Suspended in nine rows and ten columns, the ninety unique-colour circles of Althiazide comprise one of the earliest and most serene of Damien Hirst’s iconic Spot paintings. Each colour sphere is carefully individualised in hue, but together the household gloss-paint discs span the entire chromatic spectrum. This work is a key constituent of the breakthrough series that brought Hirst to international attention and garnered the artist widespread critical acclaim in the early 1990s. The present work’s execution was contemporaneous with the very first Young British Artists show as the Saatchi Gallery in 1992, which led to Hirst’s nomination that year for the coveted Turner Prize.

Installation view of Pharmacy, Tate, London
Image: © Tate
Artwork: © Damien Hirst and Science Ltd. All rights reserved, DACS, 2022

Hirst has long been transfixed by the life sciences. As the analysis of how substances can effect change in living organisms, pharmacology has often taken centre stage in the artist’s oeuvre. For his Spot series, each work derives its title from chemical company Sigma-Aldrich’s catalogue Biochemicals for Research and Diagnostic Reagents. A cardiovascular agent, the drug althiazide has been manufactured in combination with spironolactone under the marketed name aldactazine to treat patients with mild to moderate hypertension. When Hirst began producing his Spot cycle during the early 1990s, critic Jerry Saltz commented: “The names of these drugs conjure a vision of human misery and dread. With every drug comes a reference to a particular sickness, along with a list of side effects… These drugs form an analogue for the mysteries of the human body and its vast hermetic complexity” (Jerry Saltz, Art in America, June 1995, quoted in Damien Hirst, I want to spend the rest of my life everywhere, with everyone, one to one, always, forever, now, London 1997, p. 173).

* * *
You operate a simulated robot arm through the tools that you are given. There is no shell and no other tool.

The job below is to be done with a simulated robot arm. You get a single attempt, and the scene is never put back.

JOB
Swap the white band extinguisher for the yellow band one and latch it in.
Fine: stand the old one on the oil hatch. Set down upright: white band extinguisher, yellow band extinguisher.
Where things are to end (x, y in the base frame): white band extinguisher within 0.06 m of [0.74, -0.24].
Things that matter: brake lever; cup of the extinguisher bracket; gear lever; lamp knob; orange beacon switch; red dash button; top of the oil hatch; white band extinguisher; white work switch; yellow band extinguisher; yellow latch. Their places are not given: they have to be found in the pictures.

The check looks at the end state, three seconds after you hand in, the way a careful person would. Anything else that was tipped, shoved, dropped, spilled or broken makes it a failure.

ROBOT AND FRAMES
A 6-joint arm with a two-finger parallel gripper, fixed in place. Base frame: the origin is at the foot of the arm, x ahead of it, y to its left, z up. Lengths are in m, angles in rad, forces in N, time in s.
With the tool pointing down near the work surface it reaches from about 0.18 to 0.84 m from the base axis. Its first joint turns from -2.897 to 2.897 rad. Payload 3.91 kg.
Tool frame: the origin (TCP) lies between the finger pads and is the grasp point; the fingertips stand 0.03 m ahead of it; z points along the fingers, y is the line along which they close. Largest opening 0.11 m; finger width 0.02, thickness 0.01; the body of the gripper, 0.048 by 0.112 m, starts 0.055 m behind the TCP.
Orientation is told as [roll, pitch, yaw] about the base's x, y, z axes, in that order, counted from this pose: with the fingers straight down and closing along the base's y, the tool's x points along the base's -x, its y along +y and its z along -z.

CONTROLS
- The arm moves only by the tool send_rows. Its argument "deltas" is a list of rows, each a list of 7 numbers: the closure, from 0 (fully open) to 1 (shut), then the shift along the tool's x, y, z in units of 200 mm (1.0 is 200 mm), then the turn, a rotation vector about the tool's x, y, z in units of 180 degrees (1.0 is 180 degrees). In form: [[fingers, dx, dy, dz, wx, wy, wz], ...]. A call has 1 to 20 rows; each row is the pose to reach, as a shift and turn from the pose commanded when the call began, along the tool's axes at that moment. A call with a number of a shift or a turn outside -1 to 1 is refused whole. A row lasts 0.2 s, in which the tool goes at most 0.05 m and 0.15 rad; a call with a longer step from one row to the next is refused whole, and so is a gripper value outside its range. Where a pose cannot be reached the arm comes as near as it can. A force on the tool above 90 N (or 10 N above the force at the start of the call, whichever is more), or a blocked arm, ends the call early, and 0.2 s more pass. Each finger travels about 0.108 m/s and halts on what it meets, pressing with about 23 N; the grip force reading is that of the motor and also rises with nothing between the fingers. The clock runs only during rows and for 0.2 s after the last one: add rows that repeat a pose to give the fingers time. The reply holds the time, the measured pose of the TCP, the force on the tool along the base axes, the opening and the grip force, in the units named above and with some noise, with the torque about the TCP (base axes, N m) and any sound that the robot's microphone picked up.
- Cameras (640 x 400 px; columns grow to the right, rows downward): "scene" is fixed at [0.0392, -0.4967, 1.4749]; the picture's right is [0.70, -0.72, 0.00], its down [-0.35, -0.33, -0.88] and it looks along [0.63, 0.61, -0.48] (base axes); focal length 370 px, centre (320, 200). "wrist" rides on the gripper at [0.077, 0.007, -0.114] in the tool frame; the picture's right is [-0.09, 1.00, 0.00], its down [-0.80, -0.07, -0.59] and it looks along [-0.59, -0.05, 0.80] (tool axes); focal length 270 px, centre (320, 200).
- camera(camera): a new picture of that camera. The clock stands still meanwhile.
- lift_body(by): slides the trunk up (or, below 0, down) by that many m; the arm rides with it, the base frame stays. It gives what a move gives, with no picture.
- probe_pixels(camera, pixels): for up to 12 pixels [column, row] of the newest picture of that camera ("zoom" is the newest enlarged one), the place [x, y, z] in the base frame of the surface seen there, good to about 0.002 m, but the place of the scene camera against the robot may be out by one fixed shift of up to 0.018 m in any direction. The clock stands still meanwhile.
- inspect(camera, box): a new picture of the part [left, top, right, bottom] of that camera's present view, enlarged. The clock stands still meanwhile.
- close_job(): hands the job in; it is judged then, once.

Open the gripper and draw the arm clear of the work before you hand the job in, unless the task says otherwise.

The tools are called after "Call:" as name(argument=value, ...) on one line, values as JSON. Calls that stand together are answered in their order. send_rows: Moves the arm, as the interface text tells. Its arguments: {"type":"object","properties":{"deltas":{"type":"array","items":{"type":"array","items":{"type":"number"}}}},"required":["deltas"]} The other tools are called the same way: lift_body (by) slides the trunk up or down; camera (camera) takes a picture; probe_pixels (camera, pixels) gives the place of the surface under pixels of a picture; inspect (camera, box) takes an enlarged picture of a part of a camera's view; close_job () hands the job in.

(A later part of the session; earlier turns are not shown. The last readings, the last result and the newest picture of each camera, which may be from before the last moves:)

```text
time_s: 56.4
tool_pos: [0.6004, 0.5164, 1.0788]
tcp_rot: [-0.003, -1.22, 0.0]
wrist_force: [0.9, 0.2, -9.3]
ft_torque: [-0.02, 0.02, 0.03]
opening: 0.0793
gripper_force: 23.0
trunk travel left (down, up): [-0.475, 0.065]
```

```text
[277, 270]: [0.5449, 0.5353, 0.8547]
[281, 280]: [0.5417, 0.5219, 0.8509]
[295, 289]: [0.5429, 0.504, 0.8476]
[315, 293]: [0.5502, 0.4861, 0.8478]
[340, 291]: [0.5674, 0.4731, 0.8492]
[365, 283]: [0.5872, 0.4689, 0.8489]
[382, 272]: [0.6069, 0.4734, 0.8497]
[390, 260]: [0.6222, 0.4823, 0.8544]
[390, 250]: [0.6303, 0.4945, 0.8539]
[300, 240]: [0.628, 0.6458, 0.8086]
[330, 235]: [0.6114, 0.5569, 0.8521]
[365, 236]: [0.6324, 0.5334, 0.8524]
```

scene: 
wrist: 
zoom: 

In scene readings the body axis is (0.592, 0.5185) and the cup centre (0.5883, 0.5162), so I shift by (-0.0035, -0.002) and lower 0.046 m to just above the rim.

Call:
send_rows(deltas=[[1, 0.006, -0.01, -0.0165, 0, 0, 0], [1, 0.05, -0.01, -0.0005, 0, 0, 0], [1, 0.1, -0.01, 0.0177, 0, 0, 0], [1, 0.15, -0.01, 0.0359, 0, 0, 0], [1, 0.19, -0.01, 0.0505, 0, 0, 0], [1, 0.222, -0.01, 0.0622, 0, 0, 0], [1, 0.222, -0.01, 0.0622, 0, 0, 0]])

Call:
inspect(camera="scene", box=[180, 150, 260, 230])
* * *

Althiazide confronts humanity’s idea of faith in the unwavering progress of science, a theme that is seminal to the artist: “I can’t understand why some people believe completely in medicine but not in art, without questioning either” (Damien Hirst quoted in, Ibid, p. 24). In the context of drugs as a sacrament in the religion of “more life”, Althiazide becomes a pharmacological altarpiece. Self-restricted by the grid, the iconography of the work belies the simple schema of geometric logic, with the only element of variation present in the composition being the colour and tone of the spots which remain perennially unrelated and unidentical to one another. The strict and regulated organisation of the dots competes with the irregular rhythms of their coloured variations, teasing the eye with suggestions of patterns that ultimately do not exist in the work. The viewer’s roaming gaze is desperate to find and establish order but to no avail. These symptomatic effects of viewing Althiazide imitate the desire to organize and structure the chaos of nature with order, implicating the inevitably undermined attempts to evade death made irresistible by the life-giving rhetoric of modern science and medicine.

Damien Hirst, Anthraquinone-1-Diazonium Chloride, 1994
Lent by Collection Shane Akeroyd, London on long term loan to Tate, London
Image: © Tate
Artwork: © Damien Hirst and Science Ltd. All rights reserved, DACS, 2022

Hirst’s infamous preoccupation with death has proven pervasive to the artist’s career, resulting in strong and frequently-noted parallels with the work of Francis Bacon. Rooted in his obsession with mortality, Althiazide’s pharmaceutical enquiry interrogates the organization of belief systems whether they be religious, medical, or societal. Reminiscent of Roy Lichtenstein’s Pop art manipulation of Benday colour dots, the steady pulse of Althiazide’s spots in their rudimentary and regulated formation invokes mechanical reproduction. Commenting on the commodification of art via compositional strategy, Hirst simultaneously destroys this concept from the inside by creating such regularity out of unique and singularly coloured circles. Despite offering the outward characteristics of automation, Hirst’s Spot paintings fundamentally embrace the act of painting in every pristinely hand-painted dot of unique colour.